Something I was not taught, but now that I am in my thirties, I am fortunate to have learned what types and flavors of abuse there are: physical, emotional, spiritual, verbal, sexual, and there may be more.  I wish everyone was taught not to accept certain behaviors but also how to have Autogenous Boundaries to avoid it themselves.  Behaviors I may have used to but no longer tolerate without exception are:

  • Violations of my body (physical or sexual aggression or threats)
  • Name calling and belittling
  • Violent intimidation, threats, or violent behavior (slamming doors, throwing things, breaking things, punching things)
  • False accusations of my intentions
  • Snarky comments
  • Blaming
  • Guilt trips
  • “Always and never” statements
  • Cursing
  • Voice raising
  • Actual finger pointing
  • Threat of harm to myself or other living things, including suicide

These things stay on the other side of the fence and if they occur all kinds of alarms get set off. Once, I went to buy a clock from someone.  It was not as described and was broken.  I politely declined to buy the piece.  They then started cursing, yelling, and threatening to “beat up” my husband who was not present.  I quickly removed myself from the scene and filed a police report.  While some might say “he called you a mean name get over it,” he threatened the safety of my husband and disrespected my boundary of how I feel I deserve to be treated.  You teach people how to treat you based on what you tolerate- what you allow will continue.

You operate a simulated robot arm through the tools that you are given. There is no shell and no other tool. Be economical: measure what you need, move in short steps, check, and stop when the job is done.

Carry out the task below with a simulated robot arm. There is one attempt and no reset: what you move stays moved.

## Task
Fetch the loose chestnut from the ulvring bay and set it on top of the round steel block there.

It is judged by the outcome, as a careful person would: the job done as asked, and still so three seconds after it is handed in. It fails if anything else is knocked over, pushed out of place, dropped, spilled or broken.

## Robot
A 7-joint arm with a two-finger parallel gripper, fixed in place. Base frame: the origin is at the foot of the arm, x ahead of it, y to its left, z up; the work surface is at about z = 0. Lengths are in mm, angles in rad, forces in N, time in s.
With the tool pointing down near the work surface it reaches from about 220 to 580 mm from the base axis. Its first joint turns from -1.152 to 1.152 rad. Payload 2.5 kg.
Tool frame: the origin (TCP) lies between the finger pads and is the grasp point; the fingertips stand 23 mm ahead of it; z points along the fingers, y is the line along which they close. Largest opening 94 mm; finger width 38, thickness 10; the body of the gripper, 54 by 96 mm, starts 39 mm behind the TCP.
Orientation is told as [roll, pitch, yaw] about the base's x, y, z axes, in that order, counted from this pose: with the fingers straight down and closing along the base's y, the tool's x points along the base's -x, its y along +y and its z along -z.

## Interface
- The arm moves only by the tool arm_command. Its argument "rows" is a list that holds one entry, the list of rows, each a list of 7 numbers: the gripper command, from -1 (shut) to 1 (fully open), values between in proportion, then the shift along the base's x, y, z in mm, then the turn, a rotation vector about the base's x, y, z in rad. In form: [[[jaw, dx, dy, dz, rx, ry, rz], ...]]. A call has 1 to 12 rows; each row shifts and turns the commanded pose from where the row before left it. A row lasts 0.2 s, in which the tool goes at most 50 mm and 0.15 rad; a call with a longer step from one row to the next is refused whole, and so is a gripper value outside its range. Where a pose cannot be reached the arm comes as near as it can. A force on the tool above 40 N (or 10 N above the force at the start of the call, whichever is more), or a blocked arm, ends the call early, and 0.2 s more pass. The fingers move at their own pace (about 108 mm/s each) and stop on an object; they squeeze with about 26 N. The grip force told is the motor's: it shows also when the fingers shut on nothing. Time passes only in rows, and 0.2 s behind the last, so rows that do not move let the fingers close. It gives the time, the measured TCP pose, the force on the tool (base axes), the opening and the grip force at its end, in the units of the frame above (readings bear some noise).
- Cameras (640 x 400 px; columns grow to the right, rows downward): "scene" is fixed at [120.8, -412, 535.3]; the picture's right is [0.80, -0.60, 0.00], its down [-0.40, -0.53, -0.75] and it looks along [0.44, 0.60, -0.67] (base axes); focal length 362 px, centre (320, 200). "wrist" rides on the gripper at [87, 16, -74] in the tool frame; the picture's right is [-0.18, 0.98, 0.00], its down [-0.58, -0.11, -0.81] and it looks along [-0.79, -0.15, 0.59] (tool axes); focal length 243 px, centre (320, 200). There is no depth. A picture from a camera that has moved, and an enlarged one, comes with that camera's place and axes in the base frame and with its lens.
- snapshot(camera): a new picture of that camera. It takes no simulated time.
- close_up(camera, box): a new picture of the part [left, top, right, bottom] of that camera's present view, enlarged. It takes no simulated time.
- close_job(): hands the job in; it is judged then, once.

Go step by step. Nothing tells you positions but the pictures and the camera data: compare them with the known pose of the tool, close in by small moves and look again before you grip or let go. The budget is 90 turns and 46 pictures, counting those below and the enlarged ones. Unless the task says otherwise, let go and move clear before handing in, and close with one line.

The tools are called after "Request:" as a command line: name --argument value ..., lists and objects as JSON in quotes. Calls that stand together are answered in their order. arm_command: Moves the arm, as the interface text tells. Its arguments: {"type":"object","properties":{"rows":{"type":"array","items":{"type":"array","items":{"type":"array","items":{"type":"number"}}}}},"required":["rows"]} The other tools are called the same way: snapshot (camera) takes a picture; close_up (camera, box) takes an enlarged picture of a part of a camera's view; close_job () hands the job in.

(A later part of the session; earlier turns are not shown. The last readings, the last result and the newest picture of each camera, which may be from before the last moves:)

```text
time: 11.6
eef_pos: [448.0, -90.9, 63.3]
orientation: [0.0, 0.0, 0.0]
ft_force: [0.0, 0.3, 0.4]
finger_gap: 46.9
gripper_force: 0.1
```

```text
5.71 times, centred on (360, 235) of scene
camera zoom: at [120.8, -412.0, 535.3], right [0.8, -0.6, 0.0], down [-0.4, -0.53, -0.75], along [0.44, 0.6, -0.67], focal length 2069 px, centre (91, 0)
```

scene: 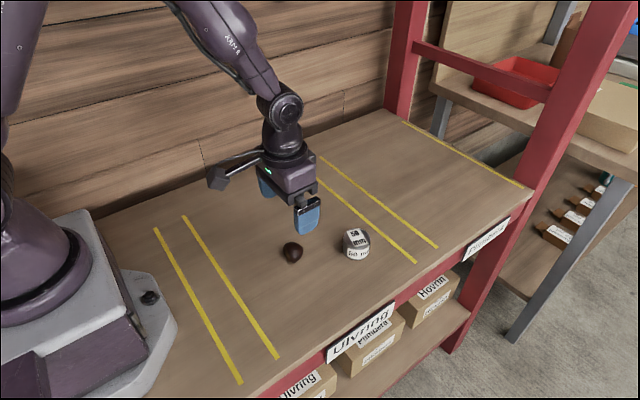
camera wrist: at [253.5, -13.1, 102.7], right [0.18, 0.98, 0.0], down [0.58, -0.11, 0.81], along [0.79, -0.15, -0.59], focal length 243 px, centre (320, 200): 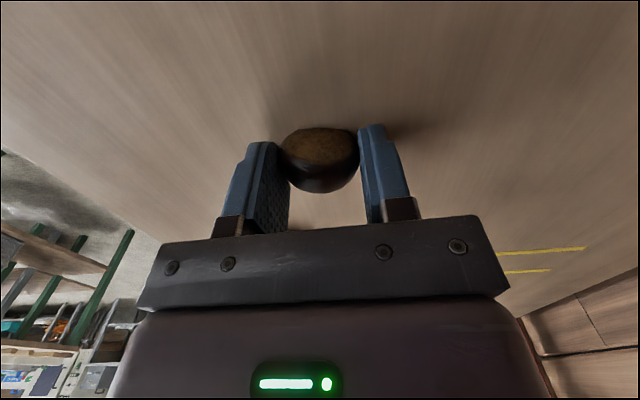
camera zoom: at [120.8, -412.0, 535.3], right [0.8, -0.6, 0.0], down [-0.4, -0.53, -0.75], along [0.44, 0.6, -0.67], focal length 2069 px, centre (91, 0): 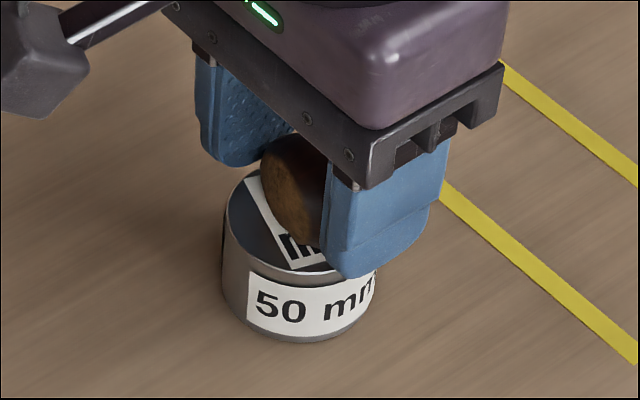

That is a necessary piece to drive the whole idea of boundaries- your house has to be worth protection TO YOU, regardless of the value others place on your house.  (Click on What God Says About Me for how to find value in your house).  It is how you (and God) value your house- whether it is a pristine mansion or a shaky shack- it’s up to you to place enough value on it to protect it.  Whatever kind of house you have emotionally it is worth protecting at all costs.  Until you can believe that, you will not have the stamina to protect it.  If you don’t currently identify with that statement: “my (emotional) house is worth protecting at all costs,” you can use progressive language like “I’m figuring out how to value my house,” or “I’m on my way to see what it looks like to value my house in order to protect it.” If you are consistent then eventually you can believe it.

So now we have our valuable house with a yard and fence and we are standing on the porch with a gun. Okay, maybe not a gun, maybe welcoming arms with a discerning alarm system.  These alarm systems are like muscles – the more you use them the better they become.  So don’t beat yourself up if you are “trigger happy” when you first start to protect your fence line.  But trust your gut- if it smells fishy it’s usuallya fish.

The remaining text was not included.